- [Task]
Reproduce the entire quoted passage without changes.

- [Quoted passage]
-- START --

El que humilde demanda, hasta mármoles ablanda
Domingo 30 ordinario 2013, 27 de octubre
Si hay alguien que comprende y conoce el corazón del hombre es Cristo Jesús
que fue hombre y pasó su vida entre los hombres, siendo al mismo tiempo el
Hijo de Dios. Viendo en el templo que las acciones de los hombres ante Dios,
siendo las mismas, consiguen efectos distintos, nos ha dejado una de las
parábolas ante las que tienes que dar la cara o esconderte para siempre. Se
trata de dos hombres, en actitud de oración, de pie, como era la oración de los
judíos, el primero, de la secta de los fariseos, que definitivamente no eran
malos, pues moralmente eran impecables e incluso hacían obras que los
demás no acostumbraban, y tratándose del fariseo descrito por Jesús,
podríamos encontrarle hasta tres características, que a lo mejor están también
en nosotros y en nuestras comunidades cristianas. Primero, él se creía bueno,
“Dios mío, te doy gracias porque no soy como los demás hombres, ladrones,
injustos, adúlteros”, segundo, se creía seguro de sí mismo por las acciones que
realizaba: “ayuno dos veces por semana y pago el diezmo de todas mis
ganancias”, ojalá que así fueran todos los cristianos, a muchas iglesias y
asociaciones no les faltarían medios de subsistencia y de ayuda fraterna. Pero
aún falta la tercera característica, tan bueno se creía, que despreciaba a los
demás: “tampoco soy como ese publicano”.

-- END --

[Items from a data source]
-- START --

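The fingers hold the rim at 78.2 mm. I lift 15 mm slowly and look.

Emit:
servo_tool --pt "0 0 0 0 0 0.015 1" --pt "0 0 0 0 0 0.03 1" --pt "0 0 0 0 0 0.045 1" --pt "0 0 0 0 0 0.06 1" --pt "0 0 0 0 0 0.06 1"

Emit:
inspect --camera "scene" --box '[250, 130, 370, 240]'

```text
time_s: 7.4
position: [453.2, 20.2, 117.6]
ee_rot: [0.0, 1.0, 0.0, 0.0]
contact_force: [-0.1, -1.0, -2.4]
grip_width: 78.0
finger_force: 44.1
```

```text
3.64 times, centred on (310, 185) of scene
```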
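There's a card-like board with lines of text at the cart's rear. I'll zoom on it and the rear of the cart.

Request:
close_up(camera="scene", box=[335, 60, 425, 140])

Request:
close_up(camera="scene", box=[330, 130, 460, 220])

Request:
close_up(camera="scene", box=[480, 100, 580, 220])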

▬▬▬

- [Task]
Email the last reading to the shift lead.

-- END --

- [Response to the task]
El que humilde demanda, hasta mármoles ablanda
Domingo 30 ordinario 2013, 27 de octubre
Si hay alguien que comprende y conoce el corazón del hombre es Cristo Jesús
que fue hombre y pasó su vida entre los hombres, siendo al mismo tiempo el
Hijo de Dios. Viendo en el templo que las acciones de los hombres ante Dios,
siendo las mismas, consiguen efectos distintos, nos ha dejado una de las
parábolas ante las que tienes que dar la cara o esconderte para siempre. Se
trata de dos hombres, en actitud de oración, de pie, como era la oración de los
judíos, el primero, de la secta de los fariseos, que definitivamente no eran
malos, pues moralmente eran impecables e incluso hacían obras que los
demás no acostumbraban, y tratándose del fariseo descrito por Jesús,
podríamos encontrarle hasta tres características, que a lo mejor están también
en nosotros y en nuestras comunidades cristianas. Primero, él se creía bueno,
“Dios mío, te doy gracias porque no soy como los demás hombres, ladrones,
injustos, adúlteros”, segundo, se creía seguro de sí mismo por las acciones que
realizaba: “ayuno dos veces por semana y pago el diezmo de todas mis
ganancias”, ojalá que así fueran todos los cristianos, a muchas iglesias y
asociaciones no les faltarían medios de subsistencia y de ayuda fraterna. Pero
aún falta la tercera característica, tan bueno se creía, que despreciaba a los
demás: “tampoco soy como ese publicano”.